France | France, Conseil d'État, 2ème chambre, 28 décembre 2021, 452038


Vu la procédure suivante :

1° Sous le n° 452038, par une requête, enregistrée le 27 avril 2021 au secrétariat du contentieux du Conseil d'Etat, Mme F... H... D... demande au Conseil d'Etat :

1°) d'annuler le décret du 26 février 2021 rapportant le décret du 14 février 2018 lui accordant la nationalité française;

2°) de mettre à la charge de l'État la somme de 4 000 euros au titre de l'article L. 761-1 du code de justice administrative.

2° Sous le n° 452712, par une requête, enregistrée le 11 mai 2021 au secrétariat du contentieux du Conseil d'E

tat, Mme H... D... présente les mêmes conclusions et les mêmes moyens que dans la requête en...

Vu la procédure suivante :

1° Sous le n° 452038, par une requête, enregistrée le 27 avril 2021 au secrétariat du contentieux du Conseil d'Etat, Mme F... H... D... demande au Conseil d'Etat :

1°) d'annuler le décret du 26 février 2021 rapportant le décret du 14 février 2018 lui accordant la nationalité française;

2°) de mettre à la charge de l'État la somme de 4 000 euros au titre de l'article L. 761-1 du code de justice administrative.

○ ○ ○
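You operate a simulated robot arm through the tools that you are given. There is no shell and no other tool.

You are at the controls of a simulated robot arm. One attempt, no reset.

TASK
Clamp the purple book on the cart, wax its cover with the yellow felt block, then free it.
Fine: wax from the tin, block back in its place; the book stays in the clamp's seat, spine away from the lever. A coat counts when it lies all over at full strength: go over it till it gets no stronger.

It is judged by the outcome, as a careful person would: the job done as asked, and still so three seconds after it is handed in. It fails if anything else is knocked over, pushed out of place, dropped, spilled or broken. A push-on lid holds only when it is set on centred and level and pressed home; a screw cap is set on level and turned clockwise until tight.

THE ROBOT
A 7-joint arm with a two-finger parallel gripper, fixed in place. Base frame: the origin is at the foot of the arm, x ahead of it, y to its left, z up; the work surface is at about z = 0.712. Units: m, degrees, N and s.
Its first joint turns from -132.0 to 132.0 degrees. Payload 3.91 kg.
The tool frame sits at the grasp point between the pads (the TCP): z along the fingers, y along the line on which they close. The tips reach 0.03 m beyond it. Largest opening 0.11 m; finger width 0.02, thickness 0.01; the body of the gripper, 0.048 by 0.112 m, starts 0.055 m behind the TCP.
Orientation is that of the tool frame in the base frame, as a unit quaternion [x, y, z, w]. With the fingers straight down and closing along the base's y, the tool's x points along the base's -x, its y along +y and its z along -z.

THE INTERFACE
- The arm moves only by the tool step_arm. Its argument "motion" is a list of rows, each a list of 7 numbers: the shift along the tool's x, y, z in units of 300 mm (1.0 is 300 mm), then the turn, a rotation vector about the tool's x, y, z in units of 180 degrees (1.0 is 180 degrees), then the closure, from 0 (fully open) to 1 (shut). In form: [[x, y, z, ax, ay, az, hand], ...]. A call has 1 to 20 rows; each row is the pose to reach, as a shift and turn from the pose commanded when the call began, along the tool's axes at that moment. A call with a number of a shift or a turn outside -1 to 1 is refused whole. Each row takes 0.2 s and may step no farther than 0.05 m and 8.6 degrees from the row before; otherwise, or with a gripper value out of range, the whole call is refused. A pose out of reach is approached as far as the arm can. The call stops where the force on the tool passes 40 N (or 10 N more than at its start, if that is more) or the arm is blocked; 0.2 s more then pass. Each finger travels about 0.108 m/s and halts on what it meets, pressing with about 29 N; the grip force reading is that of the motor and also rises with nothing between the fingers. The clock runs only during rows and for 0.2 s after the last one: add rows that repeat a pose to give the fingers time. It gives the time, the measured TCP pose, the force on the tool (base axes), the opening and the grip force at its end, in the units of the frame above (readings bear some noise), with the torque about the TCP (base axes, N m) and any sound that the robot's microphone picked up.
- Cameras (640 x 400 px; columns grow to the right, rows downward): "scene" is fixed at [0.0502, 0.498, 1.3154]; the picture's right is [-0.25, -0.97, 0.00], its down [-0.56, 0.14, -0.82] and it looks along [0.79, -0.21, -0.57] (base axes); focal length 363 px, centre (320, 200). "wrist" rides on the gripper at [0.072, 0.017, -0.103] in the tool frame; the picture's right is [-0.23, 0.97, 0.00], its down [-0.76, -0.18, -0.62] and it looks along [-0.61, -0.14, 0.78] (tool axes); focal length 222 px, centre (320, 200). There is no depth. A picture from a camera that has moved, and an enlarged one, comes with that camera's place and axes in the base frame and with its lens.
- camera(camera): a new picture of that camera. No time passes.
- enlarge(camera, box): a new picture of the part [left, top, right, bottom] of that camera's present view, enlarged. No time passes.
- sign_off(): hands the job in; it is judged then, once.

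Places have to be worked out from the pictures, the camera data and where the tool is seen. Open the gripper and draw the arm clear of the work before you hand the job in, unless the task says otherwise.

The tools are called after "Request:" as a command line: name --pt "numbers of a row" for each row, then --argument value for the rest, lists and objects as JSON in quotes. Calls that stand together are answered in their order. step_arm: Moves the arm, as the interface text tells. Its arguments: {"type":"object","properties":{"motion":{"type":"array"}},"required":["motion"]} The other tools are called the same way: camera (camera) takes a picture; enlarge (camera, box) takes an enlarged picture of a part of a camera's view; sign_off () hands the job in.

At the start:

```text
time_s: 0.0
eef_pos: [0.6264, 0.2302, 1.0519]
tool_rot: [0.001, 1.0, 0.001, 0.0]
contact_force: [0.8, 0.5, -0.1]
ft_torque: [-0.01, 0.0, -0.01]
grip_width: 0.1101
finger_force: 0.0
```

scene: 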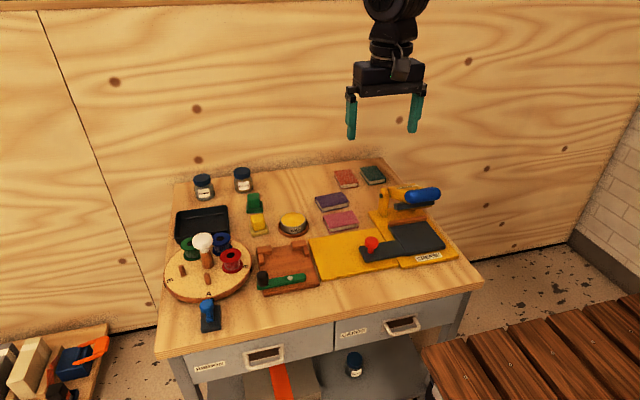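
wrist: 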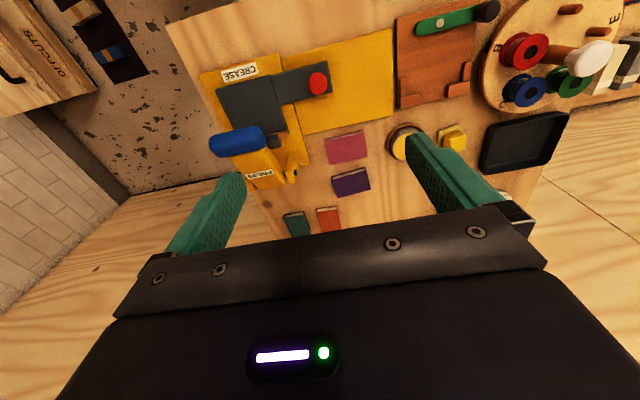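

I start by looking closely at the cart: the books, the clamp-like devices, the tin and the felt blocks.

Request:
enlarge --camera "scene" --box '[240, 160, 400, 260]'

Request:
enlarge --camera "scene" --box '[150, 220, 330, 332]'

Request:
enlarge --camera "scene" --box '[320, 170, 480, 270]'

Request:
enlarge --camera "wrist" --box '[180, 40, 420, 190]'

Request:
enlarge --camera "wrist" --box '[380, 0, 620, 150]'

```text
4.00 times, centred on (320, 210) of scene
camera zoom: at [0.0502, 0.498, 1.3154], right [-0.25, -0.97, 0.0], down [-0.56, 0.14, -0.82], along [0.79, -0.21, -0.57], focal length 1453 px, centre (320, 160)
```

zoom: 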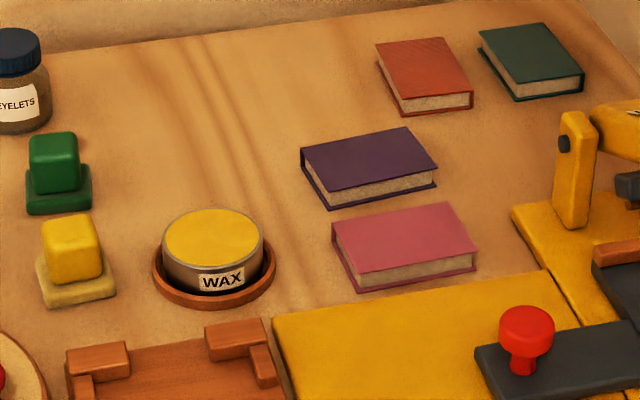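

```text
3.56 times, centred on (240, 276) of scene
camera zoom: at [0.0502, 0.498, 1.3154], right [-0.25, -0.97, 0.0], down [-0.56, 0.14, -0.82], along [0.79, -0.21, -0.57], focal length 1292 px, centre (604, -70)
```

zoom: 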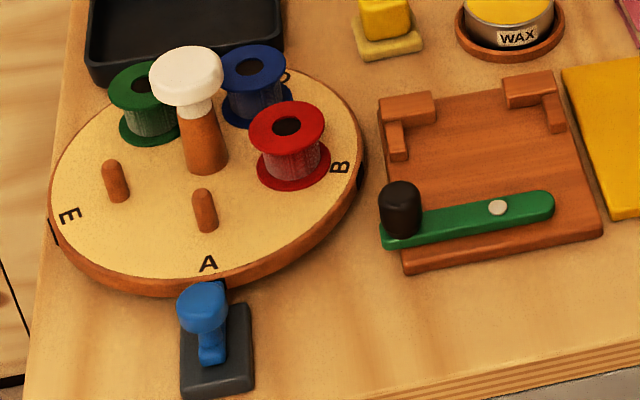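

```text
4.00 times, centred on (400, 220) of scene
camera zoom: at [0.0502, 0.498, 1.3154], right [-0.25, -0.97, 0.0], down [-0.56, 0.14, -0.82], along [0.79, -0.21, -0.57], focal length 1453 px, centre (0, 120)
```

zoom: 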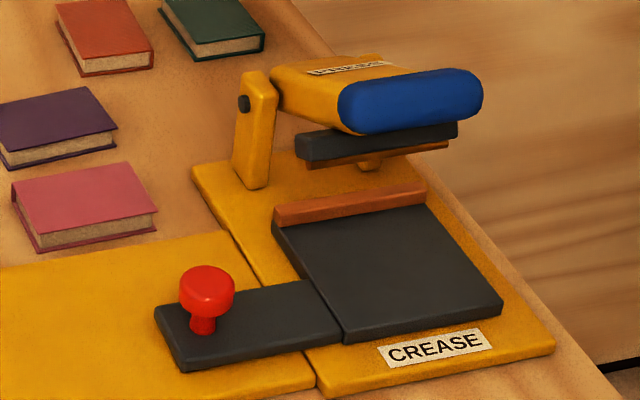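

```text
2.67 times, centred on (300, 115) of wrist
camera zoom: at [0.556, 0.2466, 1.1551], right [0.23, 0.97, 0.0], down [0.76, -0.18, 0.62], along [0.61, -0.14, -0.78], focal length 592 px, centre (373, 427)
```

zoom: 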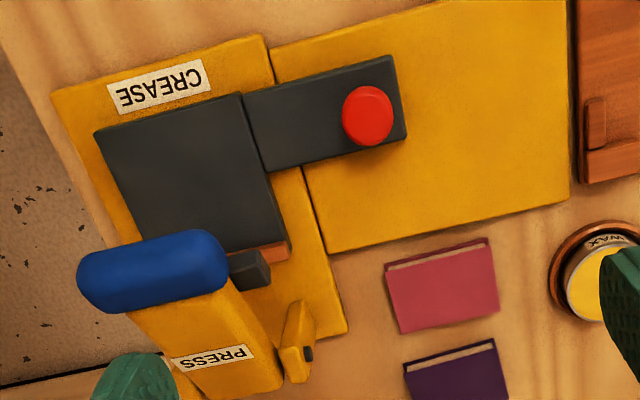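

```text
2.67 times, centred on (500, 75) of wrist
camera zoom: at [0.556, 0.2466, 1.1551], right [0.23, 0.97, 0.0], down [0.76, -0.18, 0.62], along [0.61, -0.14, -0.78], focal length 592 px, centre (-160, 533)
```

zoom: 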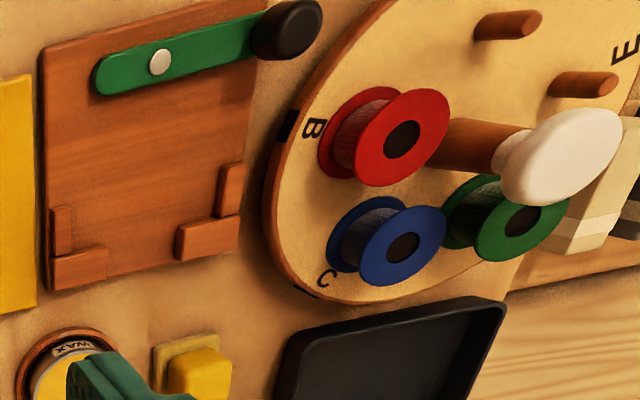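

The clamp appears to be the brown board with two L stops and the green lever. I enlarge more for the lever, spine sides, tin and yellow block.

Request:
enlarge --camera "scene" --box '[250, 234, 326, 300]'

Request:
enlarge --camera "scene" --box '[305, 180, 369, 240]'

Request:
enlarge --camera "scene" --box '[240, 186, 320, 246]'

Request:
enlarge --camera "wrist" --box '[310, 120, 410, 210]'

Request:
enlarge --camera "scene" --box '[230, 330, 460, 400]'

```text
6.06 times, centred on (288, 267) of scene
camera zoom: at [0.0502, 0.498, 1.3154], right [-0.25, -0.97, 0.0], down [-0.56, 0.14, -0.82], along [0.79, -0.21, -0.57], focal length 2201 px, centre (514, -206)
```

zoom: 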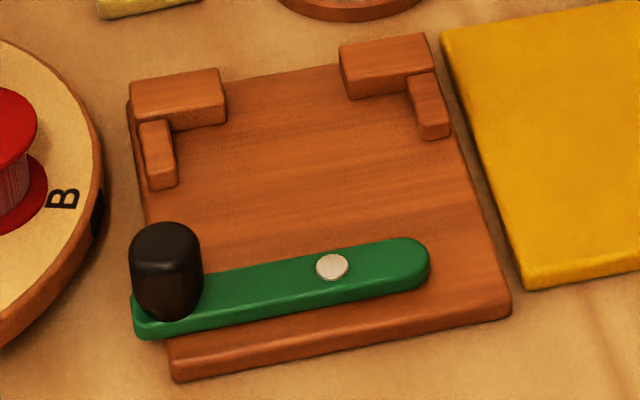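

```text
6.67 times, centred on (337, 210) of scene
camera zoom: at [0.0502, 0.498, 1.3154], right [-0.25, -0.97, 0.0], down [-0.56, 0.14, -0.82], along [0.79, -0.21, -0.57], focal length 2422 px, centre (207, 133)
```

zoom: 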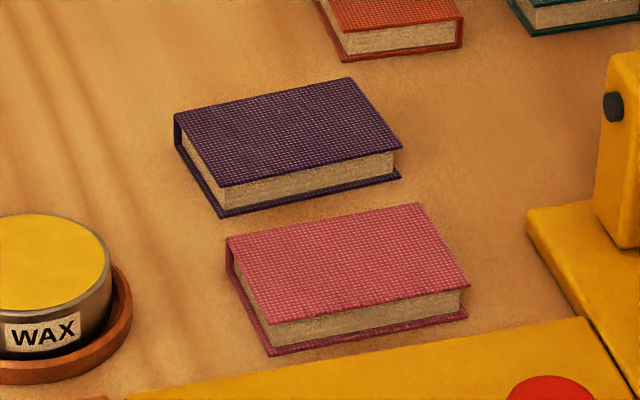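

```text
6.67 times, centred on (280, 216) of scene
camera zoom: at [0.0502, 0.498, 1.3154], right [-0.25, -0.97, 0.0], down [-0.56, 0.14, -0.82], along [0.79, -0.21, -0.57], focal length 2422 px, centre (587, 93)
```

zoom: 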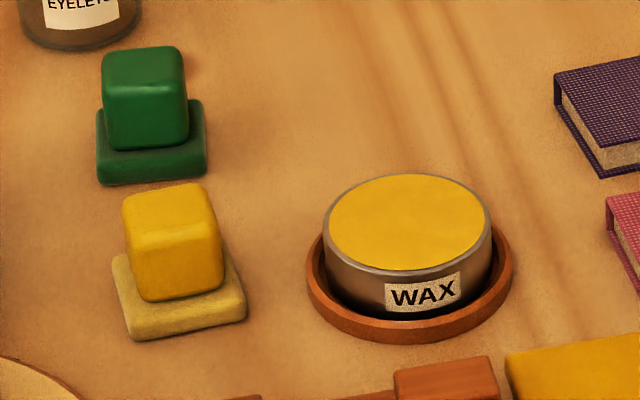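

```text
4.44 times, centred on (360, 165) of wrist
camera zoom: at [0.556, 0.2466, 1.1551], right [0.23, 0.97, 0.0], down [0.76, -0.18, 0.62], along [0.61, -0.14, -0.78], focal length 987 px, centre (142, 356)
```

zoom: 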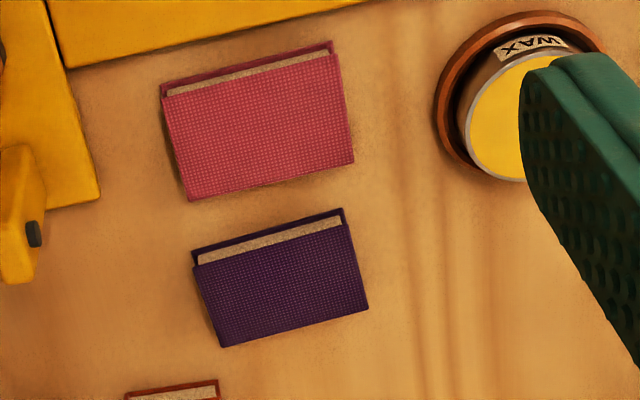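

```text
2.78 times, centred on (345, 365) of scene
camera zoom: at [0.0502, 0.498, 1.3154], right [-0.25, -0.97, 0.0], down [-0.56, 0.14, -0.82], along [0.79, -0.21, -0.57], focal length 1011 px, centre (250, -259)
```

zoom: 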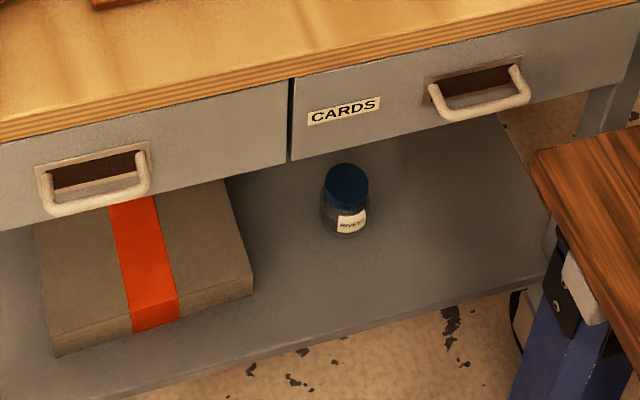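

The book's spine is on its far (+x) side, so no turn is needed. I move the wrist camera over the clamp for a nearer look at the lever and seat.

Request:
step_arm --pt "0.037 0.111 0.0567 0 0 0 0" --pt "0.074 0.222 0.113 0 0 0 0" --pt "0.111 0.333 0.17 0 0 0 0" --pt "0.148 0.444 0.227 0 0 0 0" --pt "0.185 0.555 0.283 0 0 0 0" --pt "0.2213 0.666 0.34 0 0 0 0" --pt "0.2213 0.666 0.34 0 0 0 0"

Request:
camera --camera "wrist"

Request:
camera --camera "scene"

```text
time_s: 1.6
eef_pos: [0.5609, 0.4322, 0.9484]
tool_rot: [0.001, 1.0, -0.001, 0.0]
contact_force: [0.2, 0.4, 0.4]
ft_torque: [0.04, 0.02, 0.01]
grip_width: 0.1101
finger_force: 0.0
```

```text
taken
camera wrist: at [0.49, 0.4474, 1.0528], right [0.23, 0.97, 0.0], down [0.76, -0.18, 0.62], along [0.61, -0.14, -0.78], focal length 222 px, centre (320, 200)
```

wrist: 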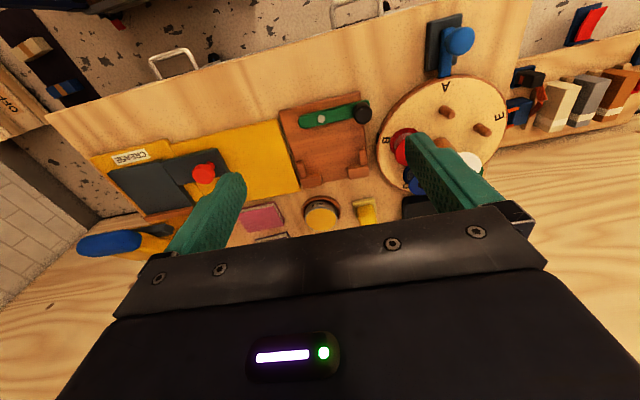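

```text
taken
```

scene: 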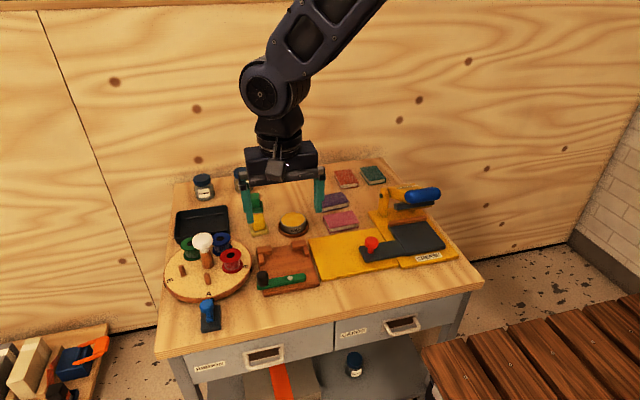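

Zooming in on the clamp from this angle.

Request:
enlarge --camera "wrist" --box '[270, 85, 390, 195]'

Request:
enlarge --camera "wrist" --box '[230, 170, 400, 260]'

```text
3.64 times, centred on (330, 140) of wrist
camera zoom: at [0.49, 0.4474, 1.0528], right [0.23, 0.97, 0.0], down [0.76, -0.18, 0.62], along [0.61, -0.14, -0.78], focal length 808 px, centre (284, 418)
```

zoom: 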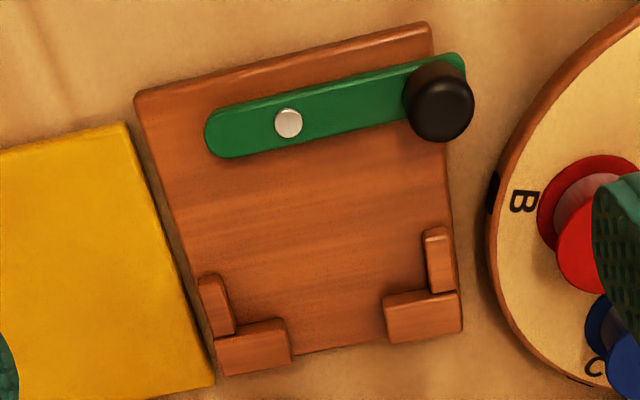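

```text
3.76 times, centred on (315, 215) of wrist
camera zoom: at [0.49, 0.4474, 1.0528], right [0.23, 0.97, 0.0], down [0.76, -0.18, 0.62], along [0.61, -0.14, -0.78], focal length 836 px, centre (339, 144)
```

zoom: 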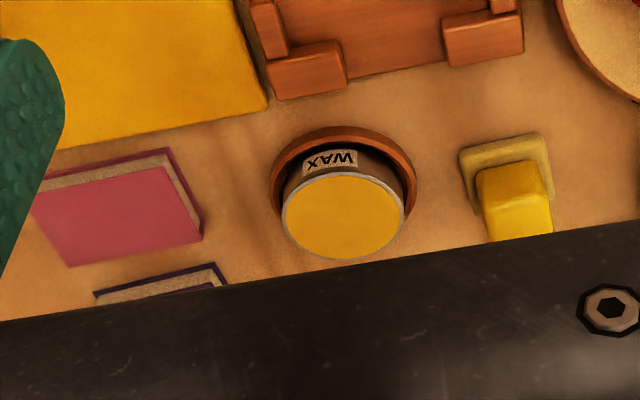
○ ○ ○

2° Sous le n° 452712, par une requête, enregistrée le 11 mai 2021 au secrétariat du contentieux du Conseil d'Etat, Mme H... D... présente les mêmes conclusions et les mêmes moyens que dans la requête enregistrée sous le n° 452038 visée au 1°.

....................................................................................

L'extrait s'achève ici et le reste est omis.